Il faut réduire la surconsommation de graisse animales (poisson excepté) : la consommation de beurre en arrêtant de cuisiner au beurre (beurres végétaux ou huile) et en réservant une petite proportion de beurre par exemple pour le petit déjeuner ; il faut également réduire la consommation des autres graisses animales comme les charcuteries grasses (rillettes, saucisse, saucisson, pâté, lardons), ainsi que celle des fromages (en évitant d’en manger à tous les repas). Il faut par ailleurs augmenter la consommation de fibres à travers une majoration de la consommation de légumes, de céréales et de fruits, car ces fibres végétales réduisent l’absorption des graisses et donnent une bonne satiété. Il ne s’agit donc pas d’un régime d’éviction, il faut continuer à consommer des aliments qui contiennent des graisses d’origine animale, car ces aliments contiennent des éléments essentiels que le corps ne sait pas fabriquer, mais il faut juste en ajuster la consommation.
Beaucoup d’arguments plaident en faveur d’un « régime méditerranéen » riche en huile d’olive (huile « polyinsaturée »), mais ce n’est pas le seul. Il n’est pas non plus question de passer à un régime végétarien et si on aime le saucisson, on peut continuer à en manger, mais moins et moins souvent.
Le traitement hypocholestérolémiant, et en particulier les statines, est beaucoup remis en cause, alors que les preuves de son efficacité sont colossales.
Récemment, cette efficacité des statines a été réévaluée au travers d’une analyse combinée de 27 essais thérapeutiques contrôlés regroupant plus de 174 000 personnes avec hypercholestérolémie. La réduction des événements cardiovasculaires majeurs obtenue pour une réduction de 1 mmol/l de LDL est de 15 à 20% quel que soit le sexe, et cette réduction du risque reste du même ordre, que le risque cardiovasculaire initial soit élevé ou faible. Les statines sont aussi efficaces chez les femmes que chez les hommes, et cela aboutit à une réduction de la mortalité toute causes confondues. Par contre, il n’a été observé aucun impact sur l’incidence des cancers ou la mortalité non-cardiovasculaire, et ce, pour les 2 sexes.
D’autres composés que les statines sont utilisables, mais leur niveau de preuve scientifique est beaucoup plus faible (fibrates), ou il s’agit seulement de traitements additifs, comme l’ézétimibe qui inhibe partiellement l’absorption intestinale du cholestérol. D’autres traitements sont en cours de validation dans les hypercholestérolémies à très haut risque comme les hypercholestérolémies familiales : il s’agit d’inhibiteurs sélectifs du PCSK-9, une enzyme impliquée dans la régulation du cholestérol.
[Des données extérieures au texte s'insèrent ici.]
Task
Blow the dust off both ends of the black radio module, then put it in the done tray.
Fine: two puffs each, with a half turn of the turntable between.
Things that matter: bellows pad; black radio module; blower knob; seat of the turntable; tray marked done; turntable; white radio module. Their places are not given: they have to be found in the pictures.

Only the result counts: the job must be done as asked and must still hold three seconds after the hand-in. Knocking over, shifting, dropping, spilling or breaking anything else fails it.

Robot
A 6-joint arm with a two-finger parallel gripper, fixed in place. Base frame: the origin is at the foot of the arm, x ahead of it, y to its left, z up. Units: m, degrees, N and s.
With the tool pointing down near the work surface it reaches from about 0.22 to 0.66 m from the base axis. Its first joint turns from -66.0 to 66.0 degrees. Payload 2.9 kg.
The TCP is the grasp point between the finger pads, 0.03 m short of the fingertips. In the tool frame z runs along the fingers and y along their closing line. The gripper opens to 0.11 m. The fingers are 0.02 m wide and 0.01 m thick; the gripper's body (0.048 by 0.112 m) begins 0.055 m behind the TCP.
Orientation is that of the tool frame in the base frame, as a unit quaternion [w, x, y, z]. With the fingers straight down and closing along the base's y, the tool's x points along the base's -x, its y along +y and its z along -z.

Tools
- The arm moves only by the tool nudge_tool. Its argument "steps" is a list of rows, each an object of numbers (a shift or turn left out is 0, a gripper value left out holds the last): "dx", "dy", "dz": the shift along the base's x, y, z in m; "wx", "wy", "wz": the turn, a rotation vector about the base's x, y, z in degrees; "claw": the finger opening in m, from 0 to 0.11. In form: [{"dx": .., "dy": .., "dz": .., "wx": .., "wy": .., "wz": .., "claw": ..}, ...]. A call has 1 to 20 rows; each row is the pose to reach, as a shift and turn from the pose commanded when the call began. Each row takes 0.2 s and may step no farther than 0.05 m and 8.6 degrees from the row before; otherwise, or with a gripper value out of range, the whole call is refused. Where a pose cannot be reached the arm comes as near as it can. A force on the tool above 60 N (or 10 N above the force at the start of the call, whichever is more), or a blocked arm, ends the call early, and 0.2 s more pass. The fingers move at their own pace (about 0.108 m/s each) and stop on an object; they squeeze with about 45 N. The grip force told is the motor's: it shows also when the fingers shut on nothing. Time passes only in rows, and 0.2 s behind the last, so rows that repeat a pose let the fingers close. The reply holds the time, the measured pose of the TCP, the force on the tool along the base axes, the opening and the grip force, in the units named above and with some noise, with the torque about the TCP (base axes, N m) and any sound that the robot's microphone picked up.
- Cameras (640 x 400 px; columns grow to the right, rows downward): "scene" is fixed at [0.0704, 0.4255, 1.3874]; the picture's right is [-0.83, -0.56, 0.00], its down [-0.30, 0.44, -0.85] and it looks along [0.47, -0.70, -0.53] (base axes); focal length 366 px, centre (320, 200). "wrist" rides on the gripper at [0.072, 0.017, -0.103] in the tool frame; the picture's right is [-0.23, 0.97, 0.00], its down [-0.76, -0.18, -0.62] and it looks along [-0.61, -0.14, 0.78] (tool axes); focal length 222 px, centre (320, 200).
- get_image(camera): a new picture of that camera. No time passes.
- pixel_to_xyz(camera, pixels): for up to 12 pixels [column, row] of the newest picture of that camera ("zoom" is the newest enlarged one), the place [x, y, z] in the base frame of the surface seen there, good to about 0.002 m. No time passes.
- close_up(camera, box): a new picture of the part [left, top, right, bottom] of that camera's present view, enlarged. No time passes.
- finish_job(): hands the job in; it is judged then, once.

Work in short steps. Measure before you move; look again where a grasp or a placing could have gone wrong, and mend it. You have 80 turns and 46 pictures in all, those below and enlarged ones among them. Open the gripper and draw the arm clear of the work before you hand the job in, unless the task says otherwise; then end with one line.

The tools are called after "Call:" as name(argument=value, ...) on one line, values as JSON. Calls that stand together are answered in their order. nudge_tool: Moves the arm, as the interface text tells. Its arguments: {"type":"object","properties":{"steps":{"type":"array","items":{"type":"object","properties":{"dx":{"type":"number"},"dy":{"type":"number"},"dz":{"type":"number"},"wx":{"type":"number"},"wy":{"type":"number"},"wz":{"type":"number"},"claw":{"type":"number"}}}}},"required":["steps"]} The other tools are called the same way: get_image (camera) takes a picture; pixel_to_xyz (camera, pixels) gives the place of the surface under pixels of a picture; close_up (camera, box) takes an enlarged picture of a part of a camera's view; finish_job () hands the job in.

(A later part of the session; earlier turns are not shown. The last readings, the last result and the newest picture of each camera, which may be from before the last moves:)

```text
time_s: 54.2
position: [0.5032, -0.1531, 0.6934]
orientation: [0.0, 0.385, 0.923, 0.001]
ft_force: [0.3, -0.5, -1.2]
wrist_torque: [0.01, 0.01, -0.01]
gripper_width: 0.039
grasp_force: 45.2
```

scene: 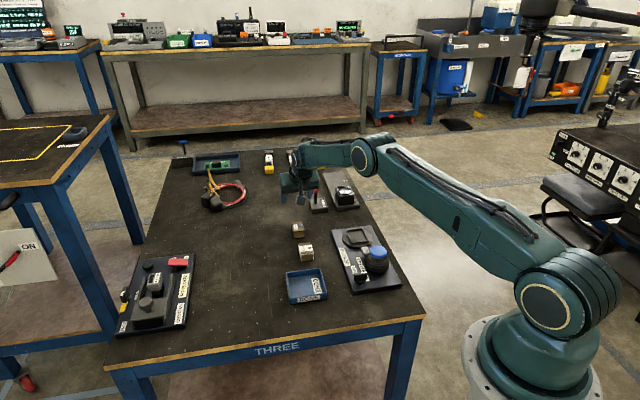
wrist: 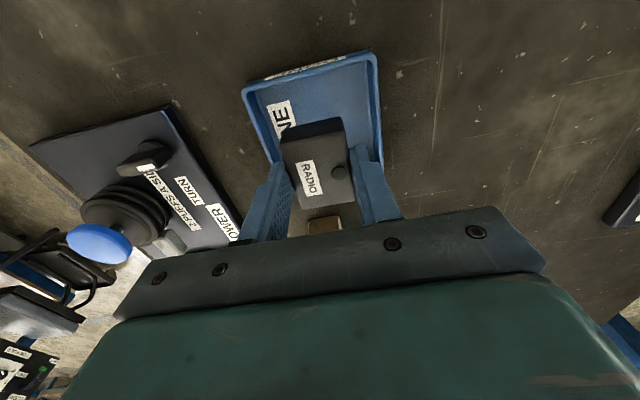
Par ailleurs, la réduction du taux de LDL cholestérol jusqu’à un niveau de risque bas peut être obtenue avec n’importe quelle molécule, y compris avec un générique. Le seul vrai problème en France, c’est le prix des génériques de statines qui reste très élevé. Aux Etats-Unis, un mois de traitement par une statine générique coûte le même prix qu’un café dans une chaîne de café bien connue.